Hidden behind a large room that appears to be a radio station junkyard, his office bears a striking resemblance to the SCDS Upper School faculty room. Walls covered with posters from movies and obscure albums, Cale’s office includes a crumbling sofa, a few old chairs and a metal desk buried under with huge stereo speakers. On another wall is a set of bookshelves filled with Cale’s personal records that will never be heard on KZAP (Earth, Wind, and Fire albums, for example).

Cale sat back in his chair and talked about his life as a teenager in Sacramento, when he lived in an apartment building not far from KZAP.

“I was just a street kid, bumming around, going to school. If I didn’t have a radio, I would have gone crazy. You are crazy until you’re 18. Everyone has some device to keep from going crazy. Some guys do weightlifting or arm-wrestling; mine was always music.”

‘Just a street kid’

Cale likes the fact that he grew up nearby. “I walked down the same old damn streets. It’s a neat feeling, staying in the same place. It’s a neat feeling.”

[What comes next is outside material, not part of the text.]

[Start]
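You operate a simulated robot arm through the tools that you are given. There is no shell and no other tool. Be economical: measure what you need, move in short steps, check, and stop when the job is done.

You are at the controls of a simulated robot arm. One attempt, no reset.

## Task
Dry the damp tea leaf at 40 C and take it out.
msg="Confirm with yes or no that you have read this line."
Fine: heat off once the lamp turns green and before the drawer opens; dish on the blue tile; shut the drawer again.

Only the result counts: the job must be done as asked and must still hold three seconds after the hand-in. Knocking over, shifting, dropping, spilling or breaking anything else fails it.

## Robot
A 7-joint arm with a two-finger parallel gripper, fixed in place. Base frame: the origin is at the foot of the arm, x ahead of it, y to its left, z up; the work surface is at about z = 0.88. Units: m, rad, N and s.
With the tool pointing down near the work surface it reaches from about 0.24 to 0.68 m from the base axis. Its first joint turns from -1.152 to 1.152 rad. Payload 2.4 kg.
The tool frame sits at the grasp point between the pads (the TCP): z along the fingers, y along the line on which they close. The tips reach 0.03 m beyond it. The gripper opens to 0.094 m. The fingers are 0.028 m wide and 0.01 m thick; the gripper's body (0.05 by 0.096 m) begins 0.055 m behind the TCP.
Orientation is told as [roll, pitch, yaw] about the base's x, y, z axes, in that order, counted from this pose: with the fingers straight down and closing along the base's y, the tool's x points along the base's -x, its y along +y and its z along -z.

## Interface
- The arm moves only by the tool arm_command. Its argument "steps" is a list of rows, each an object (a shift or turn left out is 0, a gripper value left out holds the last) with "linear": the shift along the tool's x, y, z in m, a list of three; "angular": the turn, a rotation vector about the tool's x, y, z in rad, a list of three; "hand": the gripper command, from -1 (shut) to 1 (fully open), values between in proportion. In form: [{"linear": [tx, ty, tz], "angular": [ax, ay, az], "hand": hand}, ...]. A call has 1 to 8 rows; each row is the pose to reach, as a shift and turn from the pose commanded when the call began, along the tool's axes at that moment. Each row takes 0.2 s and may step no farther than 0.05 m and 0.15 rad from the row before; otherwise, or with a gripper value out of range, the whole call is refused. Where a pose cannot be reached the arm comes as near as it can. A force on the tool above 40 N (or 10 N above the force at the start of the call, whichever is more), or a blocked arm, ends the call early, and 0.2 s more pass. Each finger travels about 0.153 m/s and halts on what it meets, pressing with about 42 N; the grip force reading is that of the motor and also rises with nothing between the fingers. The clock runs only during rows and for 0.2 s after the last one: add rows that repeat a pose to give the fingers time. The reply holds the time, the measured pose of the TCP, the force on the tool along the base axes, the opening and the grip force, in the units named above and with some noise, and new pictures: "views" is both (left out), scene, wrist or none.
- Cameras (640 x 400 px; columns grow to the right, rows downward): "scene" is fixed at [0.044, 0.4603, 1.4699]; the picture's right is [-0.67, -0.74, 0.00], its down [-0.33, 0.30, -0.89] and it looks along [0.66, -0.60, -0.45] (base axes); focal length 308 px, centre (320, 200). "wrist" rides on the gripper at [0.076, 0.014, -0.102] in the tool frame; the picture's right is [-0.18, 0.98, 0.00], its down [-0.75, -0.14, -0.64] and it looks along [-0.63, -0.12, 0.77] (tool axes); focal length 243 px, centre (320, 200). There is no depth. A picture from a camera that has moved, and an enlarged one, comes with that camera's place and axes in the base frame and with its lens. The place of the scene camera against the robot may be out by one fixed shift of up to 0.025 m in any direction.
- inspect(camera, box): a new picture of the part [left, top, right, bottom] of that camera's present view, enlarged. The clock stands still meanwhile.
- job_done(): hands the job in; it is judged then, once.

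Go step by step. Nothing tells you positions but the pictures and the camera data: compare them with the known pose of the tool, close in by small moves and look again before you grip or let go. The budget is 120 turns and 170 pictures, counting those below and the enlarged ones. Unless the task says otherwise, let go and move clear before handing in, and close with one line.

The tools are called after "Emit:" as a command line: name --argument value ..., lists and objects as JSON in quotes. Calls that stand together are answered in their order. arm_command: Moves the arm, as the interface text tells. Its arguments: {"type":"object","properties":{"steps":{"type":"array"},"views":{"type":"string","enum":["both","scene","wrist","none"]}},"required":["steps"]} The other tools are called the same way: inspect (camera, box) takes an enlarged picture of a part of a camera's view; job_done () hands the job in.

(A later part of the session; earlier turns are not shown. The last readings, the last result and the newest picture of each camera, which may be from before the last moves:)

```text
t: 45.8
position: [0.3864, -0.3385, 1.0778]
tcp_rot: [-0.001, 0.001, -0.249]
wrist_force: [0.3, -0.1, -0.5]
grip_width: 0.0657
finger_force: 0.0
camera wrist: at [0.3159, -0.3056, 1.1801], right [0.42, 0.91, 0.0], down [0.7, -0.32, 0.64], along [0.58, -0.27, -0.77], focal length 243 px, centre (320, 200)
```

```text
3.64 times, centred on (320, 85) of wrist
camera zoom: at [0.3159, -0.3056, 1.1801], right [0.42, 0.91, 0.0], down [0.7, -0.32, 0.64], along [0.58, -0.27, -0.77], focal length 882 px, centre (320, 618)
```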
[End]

Cale has advanced quickly in the year he has been at the station. He is now Music Director, and, although it took him a few moments to remember the title, Program Manager.

Cale loves his work. “We were out at a mooch last week. (Cale’s Morning Moochers concept is one in which listeners send in menu ideas, and Cale and Elvin select one and do their morning show from that listener’s house, while the listener serves them breakfast), and the people said, ‘You get paid for this?’ They couldn’t believe it.”

‘It’s fun’

Cale thinks KZAP is responsive to its audience. “It’s fun. It’s fun to listen to. I only work here because it’s fun. Nobody stays in (the radio business) for the money. You gotta find where you’re happy, and those places are getting fewer and farther between.”

He also believes KZAP has “The best DJ talent in this town, because you can’t beat rock and roll. It’s a good partyin’ bunch of people.”

Cale enjoys the freedom of his job. “I can do anything I want, with the possible exception of offending people. It’s just me and Allen up here. It’s not really work. It’s fantasy time. It’s fun.”